Después de esta introducción, enfocaré una de esas grandes verdades objetivas: la justificación. La vida, muerte y resurrección de nuestro Señor Jesucristo ejerció un enorme impacto sobre el mundo. Pero le tocó al apóstol Pablo, bajo la ins­piración del Espíritu Santo, definir su significado. Fue él quien desarrolló la revelación divina de la justificación por la fe, y fue hostigado, azuzado y perseguido desde el principio, no tanto por el mundo» sino por los líderes religiosos que no que­rían que predicara esta verdad tan humillante. Porque la justificación, cuando es debidamente enseñada, elimina cualquier sentido de mérito hu­mano y se lo da a Cristo totalmente. Este impacto radical y revolucionario hace que se rebele todo lo que es carnal en el hombre.

El cristianismo se fundó en la justificación, pero cuando éste comenzó a retroceder, durante la Edad Media, la justificación por la fe se volvió en justificación por obras y se hizo necesario una reforma que vino a cambiar el curso de la historia. Martín Lutero fue el instrumento que Dios usó para comenzar la Reforma Protestante con la con­signa de «el justo por la fe vivirá».

La Dificultad de Dios

Antes de profundizar en este tema, es bueno es­tablecer algunos hechos que son incuestionables. Primeramente, Dios es Santo. Por su misma natu­raleza está completamente separado de toda oscu­ridad. Dios es luz y en él no hay tinieblas. El es el Dios Santo.

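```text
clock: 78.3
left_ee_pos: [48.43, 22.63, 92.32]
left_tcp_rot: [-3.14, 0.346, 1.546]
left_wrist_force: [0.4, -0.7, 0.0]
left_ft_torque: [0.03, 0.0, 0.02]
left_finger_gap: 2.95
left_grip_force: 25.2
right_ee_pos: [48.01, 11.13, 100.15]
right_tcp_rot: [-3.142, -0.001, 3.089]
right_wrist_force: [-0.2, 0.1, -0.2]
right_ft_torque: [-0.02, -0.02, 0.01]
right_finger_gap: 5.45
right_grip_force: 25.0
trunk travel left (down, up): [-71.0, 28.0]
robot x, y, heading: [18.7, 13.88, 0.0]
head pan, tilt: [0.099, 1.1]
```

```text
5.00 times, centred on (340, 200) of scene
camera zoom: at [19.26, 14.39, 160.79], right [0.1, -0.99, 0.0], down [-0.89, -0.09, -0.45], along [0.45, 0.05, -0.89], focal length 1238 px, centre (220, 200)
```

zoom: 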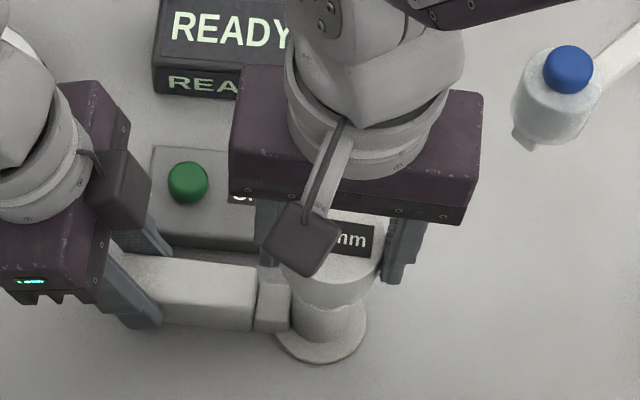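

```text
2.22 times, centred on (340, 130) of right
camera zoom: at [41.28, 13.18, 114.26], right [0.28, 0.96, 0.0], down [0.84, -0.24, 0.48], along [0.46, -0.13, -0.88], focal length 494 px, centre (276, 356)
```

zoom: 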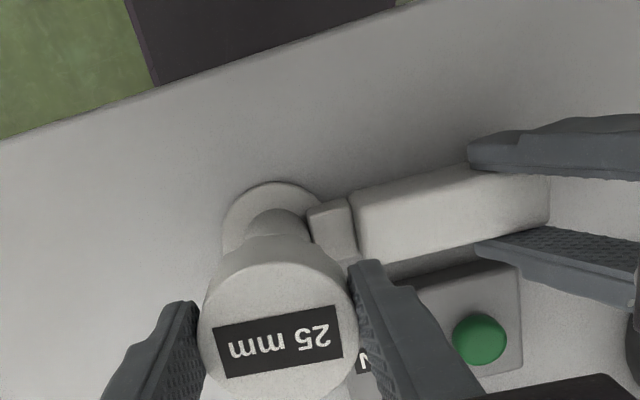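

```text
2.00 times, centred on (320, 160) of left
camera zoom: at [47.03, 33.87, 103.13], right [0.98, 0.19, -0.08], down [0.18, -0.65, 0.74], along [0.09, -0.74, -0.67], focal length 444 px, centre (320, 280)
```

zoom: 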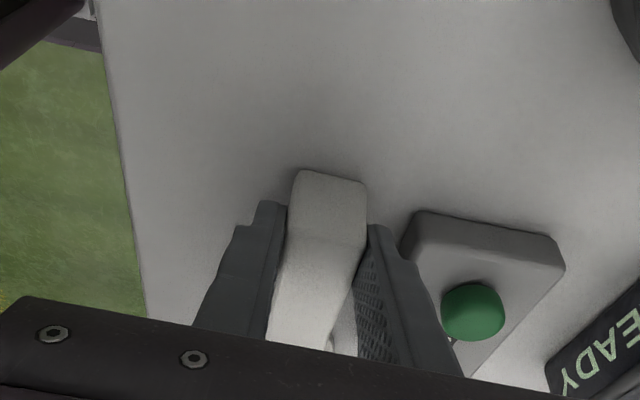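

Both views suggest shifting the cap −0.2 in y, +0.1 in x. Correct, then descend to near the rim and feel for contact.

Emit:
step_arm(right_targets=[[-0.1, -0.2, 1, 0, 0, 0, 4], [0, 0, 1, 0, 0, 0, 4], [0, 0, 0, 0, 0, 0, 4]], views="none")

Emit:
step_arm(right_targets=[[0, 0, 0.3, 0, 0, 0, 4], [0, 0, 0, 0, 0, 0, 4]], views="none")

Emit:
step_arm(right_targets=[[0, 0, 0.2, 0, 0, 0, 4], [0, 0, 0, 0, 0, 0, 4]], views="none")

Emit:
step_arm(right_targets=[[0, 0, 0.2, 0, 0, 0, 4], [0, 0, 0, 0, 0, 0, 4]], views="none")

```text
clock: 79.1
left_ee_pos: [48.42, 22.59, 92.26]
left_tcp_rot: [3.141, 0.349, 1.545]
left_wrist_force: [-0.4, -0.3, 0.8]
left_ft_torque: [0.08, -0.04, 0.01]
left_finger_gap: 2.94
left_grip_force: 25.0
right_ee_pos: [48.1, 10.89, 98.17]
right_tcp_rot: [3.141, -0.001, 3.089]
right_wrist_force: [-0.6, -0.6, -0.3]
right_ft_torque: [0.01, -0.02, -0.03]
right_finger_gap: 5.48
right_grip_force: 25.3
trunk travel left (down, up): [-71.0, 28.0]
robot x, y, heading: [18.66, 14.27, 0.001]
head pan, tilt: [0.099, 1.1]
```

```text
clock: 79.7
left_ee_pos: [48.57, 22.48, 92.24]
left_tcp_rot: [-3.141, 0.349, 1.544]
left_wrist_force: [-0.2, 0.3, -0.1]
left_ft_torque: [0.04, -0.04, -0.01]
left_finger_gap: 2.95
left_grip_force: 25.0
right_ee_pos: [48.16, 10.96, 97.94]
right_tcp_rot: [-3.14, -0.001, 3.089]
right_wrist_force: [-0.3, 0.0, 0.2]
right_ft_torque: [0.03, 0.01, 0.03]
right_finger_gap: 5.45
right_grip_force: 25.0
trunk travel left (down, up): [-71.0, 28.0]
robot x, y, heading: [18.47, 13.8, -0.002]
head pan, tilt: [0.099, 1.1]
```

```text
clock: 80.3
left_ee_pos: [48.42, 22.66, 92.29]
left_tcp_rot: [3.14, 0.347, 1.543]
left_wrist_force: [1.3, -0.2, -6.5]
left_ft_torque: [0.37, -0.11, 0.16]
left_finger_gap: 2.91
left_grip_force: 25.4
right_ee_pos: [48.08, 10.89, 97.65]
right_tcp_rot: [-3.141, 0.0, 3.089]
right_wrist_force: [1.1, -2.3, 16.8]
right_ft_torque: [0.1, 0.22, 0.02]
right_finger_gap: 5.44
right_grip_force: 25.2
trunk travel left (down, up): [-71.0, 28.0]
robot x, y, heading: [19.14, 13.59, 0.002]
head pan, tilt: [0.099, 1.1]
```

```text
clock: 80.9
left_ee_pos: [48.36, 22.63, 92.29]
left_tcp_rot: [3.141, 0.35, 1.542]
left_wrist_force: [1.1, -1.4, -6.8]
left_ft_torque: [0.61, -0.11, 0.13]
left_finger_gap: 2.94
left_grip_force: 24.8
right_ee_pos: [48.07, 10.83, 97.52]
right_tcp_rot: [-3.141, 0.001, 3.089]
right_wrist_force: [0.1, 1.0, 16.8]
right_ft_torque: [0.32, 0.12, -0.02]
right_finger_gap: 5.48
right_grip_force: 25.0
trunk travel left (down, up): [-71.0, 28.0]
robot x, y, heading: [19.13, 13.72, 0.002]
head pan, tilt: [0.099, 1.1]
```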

Cuando creó a este mundo, dentro del tiempo y el espacio, puso en él al hombre, hecho a su imagen y semejanza. El hombre era el ápice, el pi­náculo del proceso creador, y su relación con Dios estaba fundada en la fe y la obediencia. Pero en­tonces vino la tragedia de la rebelión del hombre. Desobedeció a Dios convirtiéndose en un rebelde y declarando su independencia. Es como si hubie­ra, dicho: «Yo conduciré mi propia vida. Seré mi propio dios».

Es obvio que eso presentó a Dios con un dile­ma. El Dios amoroso deseaba bendecir a su precia­da creación, pero en su justicia, tenía que castigar­la, porque había caído en la rebelión y el pecado. Leemos en 1 Pedro 4: 18 que el justo con dificul­tad se salva. Quisiera sugerir, tomándome cierta libertad con el texto, que la dificultad para salvar no es sólo del hombre; también Dios se enfrenta a algo difícil. Este es el conflicto: la ley de Dios dice, «mátalo, porque ha pecado y ‘la paga del pe­cado es muerte’ «, pero el amor de Dios dice, «¡Sálvalo!»

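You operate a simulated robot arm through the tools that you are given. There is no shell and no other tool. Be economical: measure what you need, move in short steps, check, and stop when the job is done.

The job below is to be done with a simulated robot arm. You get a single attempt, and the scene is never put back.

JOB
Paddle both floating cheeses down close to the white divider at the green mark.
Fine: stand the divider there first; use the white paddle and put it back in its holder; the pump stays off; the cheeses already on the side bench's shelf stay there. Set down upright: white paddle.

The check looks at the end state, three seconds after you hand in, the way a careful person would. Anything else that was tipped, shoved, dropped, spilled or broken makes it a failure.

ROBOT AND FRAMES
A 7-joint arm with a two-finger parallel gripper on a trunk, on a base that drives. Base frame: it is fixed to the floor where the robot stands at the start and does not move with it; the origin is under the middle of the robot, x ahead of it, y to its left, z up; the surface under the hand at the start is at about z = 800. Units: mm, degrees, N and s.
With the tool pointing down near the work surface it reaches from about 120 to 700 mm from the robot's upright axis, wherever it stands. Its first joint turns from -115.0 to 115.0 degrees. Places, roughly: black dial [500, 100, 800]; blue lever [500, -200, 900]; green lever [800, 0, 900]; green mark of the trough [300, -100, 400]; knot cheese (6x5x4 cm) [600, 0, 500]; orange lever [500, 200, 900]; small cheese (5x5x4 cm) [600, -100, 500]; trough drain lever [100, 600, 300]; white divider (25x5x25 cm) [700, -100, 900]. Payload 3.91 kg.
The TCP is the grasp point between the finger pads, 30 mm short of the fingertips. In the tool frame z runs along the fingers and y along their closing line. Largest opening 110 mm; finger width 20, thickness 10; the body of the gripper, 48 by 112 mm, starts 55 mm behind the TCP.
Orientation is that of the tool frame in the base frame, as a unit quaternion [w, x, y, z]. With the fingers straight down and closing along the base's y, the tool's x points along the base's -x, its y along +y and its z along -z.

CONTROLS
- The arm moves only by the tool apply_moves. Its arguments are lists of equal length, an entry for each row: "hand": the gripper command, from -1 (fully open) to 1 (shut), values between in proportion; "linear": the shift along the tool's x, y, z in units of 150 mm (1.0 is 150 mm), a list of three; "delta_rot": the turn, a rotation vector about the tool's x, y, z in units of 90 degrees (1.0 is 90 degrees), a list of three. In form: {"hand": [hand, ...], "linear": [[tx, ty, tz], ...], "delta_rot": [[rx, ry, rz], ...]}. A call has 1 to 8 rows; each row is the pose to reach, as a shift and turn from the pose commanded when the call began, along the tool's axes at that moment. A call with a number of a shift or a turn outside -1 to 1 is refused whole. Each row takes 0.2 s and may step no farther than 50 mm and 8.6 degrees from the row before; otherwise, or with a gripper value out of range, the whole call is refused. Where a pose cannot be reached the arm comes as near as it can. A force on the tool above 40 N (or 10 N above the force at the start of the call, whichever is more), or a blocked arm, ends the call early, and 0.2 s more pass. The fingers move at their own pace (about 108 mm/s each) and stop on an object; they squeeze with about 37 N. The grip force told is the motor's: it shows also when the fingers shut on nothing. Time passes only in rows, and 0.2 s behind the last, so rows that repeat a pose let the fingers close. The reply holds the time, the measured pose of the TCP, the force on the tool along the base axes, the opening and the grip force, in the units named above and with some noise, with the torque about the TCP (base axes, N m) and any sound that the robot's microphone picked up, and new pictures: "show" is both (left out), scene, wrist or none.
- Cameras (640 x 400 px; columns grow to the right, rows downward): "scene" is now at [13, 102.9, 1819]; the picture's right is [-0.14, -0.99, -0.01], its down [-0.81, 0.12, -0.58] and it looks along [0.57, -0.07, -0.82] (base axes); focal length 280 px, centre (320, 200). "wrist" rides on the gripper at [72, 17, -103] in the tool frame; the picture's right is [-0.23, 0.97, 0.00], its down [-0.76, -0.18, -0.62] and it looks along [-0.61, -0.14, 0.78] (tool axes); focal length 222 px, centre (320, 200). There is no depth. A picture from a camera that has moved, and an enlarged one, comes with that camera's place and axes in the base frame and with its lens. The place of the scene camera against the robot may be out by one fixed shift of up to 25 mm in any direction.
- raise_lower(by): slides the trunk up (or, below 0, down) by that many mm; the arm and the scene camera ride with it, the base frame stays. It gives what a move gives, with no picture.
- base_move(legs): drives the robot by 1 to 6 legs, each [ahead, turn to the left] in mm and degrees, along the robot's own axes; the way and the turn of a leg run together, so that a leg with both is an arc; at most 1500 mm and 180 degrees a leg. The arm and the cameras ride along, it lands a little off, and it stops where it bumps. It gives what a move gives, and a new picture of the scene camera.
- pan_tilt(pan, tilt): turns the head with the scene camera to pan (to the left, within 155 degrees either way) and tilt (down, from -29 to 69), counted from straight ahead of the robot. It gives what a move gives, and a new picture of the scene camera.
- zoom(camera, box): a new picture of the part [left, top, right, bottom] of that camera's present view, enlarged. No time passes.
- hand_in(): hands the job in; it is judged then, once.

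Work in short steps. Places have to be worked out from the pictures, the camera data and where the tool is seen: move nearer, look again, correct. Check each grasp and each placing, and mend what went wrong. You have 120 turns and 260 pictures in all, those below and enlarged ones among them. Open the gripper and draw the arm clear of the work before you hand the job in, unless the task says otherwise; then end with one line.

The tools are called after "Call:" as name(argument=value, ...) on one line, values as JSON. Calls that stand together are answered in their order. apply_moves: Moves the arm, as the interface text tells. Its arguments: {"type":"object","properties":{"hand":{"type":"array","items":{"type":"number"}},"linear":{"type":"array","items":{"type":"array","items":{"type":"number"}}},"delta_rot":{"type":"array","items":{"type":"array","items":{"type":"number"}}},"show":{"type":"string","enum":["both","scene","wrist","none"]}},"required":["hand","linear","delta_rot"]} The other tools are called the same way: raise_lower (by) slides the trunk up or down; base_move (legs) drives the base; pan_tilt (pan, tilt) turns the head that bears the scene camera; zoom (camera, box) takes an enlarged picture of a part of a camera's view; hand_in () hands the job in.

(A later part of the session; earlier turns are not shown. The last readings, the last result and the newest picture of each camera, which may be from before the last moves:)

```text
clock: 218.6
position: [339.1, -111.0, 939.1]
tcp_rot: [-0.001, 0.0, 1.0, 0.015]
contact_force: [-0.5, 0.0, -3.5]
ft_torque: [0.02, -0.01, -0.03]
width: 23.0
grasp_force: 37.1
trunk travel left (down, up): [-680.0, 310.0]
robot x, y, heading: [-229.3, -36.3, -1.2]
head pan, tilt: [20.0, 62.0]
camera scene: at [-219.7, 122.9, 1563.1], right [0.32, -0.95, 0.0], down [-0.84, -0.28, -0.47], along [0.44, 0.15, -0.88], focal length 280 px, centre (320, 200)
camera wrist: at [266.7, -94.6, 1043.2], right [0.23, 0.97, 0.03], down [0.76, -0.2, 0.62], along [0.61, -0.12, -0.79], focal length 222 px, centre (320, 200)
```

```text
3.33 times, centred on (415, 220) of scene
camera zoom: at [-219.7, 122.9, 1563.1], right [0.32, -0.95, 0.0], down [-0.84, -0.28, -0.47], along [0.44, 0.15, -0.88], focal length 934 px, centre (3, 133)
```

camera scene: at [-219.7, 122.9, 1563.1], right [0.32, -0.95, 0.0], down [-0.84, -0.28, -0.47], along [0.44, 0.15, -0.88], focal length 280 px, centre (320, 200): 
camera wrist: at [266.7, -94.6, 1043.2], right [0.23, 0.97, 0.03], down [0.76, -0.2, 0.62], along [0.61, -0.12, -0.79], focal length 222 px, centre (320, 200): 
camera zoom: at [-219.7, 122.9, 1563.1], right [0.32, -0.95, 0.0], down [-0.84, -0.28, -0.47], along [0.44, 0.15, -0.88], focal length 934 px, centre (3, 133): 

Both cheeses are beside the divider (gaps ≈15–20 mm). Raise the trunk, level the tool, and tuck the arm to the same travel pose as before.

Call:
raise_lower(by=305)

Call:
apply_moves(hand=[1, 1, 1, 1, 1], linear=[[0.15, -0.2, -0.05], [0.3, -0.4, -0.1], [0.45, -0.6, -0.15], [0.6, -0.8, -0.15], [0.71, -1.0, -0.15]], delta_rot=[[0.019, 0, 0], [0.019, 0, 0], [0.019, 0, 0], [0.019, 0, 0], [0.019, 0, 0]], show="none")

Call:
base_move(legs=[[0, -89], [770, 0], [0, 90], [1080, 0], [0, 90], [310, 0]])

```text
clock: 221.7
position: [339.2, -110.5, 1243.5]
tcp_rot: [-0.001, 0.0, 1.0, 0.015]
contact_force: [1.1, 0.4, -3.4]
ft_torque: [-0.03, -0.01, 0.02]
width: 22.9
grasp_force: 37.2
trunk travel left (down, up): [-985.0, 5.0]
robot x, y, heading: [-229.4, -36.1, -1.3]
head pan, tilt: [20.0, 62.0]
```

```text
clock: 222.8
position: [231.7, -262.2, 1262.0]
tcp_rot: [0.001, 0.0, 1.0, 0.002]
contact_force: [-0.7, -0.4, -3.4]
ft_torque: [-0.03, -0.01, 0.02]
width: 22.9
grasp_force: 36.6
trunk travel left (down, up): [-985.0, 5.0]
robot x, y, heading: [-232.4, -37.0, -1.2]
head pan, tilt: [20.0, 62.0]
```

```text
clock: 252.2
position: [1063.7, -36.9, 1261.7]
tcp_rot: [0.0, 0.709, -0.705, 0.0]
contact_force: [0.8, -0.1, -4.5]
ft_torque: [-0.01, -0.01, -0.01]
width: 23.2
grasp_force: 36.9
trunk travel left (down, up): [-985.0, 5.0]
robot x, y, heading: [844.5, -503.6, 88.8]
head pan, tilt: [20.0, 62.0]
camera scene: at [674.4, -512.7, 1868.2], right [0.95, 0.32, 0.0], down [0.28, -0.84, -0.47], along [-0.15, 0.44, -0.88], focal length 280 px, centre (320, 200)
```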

¿De qué manera puede un Dios santo, salvar todavía a su criatura que es perversa? La ley de su naturaleza le requiere castigarla; el amor de su na­turaleza desea salvarla. Su conflicto está en ¿có­mo salvar lo que debe de matar? La respuesta: por medio de la justificación.

Es de suma importancia definir correctamente la justificación. Justificar significa declarar o pro­nunciar justo. No es hacer justo. Más adelante en el artículo desarrollaremos este aspecto. Por aho­ra, valga repetir que justificar es pronunciar a alguien justo.

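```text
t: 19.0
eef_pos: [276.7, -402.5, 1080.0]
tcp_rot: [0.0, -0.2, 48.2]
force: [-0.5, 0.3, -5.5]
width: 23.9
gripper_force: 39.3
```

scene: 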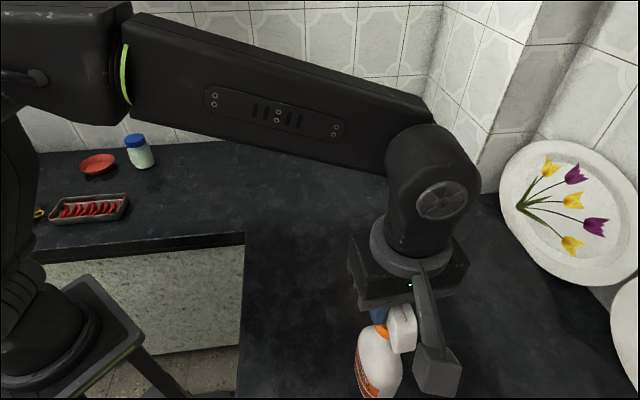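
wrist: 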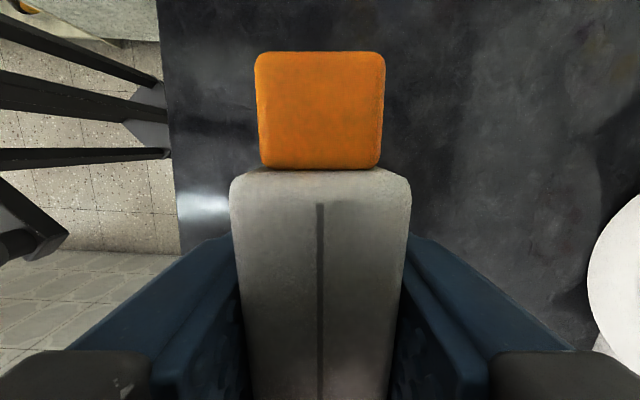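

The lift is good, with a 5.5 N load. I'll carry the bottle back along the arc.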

Este tema trae a la mente la escena de una sala de juicios. Génesis 18: 25 dice que Dios es el Juez de toda la tierra dispuesto a pronunciar sus sen­tencias. En este tribunal, el Juez no está condicio­nado por un conocimiento parcial; no se puede sobornar; él es íntegra y totalmente santo en su persona, en sus deliberaciones y en sus juicios. A este tribunal es llevado un hombre culpable de violar las leyes del cosmos. El hombre, la criatura, se enfrenta a Dios, su Juez.

La ley de Dios dicta la sentencia: «Este hombre debe ser condenado», porque Dios ha declarado que el culpable debe ser condenado y el justo ab­suelto (Deut. 25: 1). Delante de Dios está un hom­bre culpable. El amor divino desea dejarlo en li­bertad, pero la ley divina no se lo permite porque es culpable. Hay que hacer algo para que el hom­bre cumpla con las demandas de la ley y se salve al mismo tiempo.

La necesidad de la Justificación

Si acaso usted no está muy interesado por el hombre culpable en el tribunal, permítame picar­le su interés diciéndole que usted es el reo. Para respaldar esta declaración bastan tres cosas que dicen las Escrituras.

Primero, todos los hombres son injustos; no hay ni uno justo; en carácter o en conducta. Romanos 3: 10 señala la injusticia en el carácter. Dice: «No hay justo, ni aun uno». ¿Ni uno? ¿No hay alguien en alguna parte que sea justo? No, ni uno. Se deduce que cuando el carácter es injusto, la conducta lo será también, porque el uno produce la otra. La confirmación bíblica es Romanos 3: 12 que dice: «No hay quien haga lo bueno, no hay ni siquiera uno». El pecado es universal. No hay ni uno justo, ni uno que haga lo bueno. Recuerde que usted es parte de la di­ficultad; usted es ese hombre injusto en la corte de justicia.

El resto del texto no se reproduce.